INDAGAÇÃO

indagação

O moço, com ar de indagação, puxou a cadeira na minha frente. Alcoolizado. A perna trêmula. Pacotes e um agasalho nos braços. Aparência de quem passara a noite na rua. Não é a primeira vez que me procura para falar. Ouço-o comovida. Tão jovem! Nem sei, do tempo que o conheço, se chegou a ter sonhos. Que judiação. O álcool o corrói, assim como o desencanto.

Dessa vez me contou que estava “pedido”. Se eu não fiquei sabendo o que acontecera na noite anterior. Contou-me uma história confusa. O indivíduo que o perseguia, no meio do caminho se suicidara e agora afirmavam que fora ele. Repetia: “Cadeia não”, ao mesmo tempo em que me perguntava aquilo que eu tinha informação a mais sobre o fato. Desconhecia até ele chegar e continuei não sabendo de nada depois da saída dele.

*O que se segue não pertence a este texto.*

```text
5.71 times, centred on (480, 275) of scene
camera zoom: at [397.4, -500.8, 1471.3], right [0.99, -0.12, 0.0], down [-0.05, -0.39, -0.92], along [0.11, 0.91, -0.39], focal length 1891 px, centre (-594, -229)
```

Em meio à história, no entanto, me relatou que para não correr risco foi se esgueirando pelo muro e abaixou em uma árvore. De repente, percebeu que era a árvore da vida. Brilhava muito. Nela estava sua família inteira, desde os avós. Alegrou-se demais por encontrá-la. Desenhou no ar uma árvore genealógica. Andava há tempo atrás da árvore da vida e nem imaginava que poderia estar tão próxima dele. Em seguida, voltou a insistir no problema com o moço que se suicidara. Cadeia não, me dizia.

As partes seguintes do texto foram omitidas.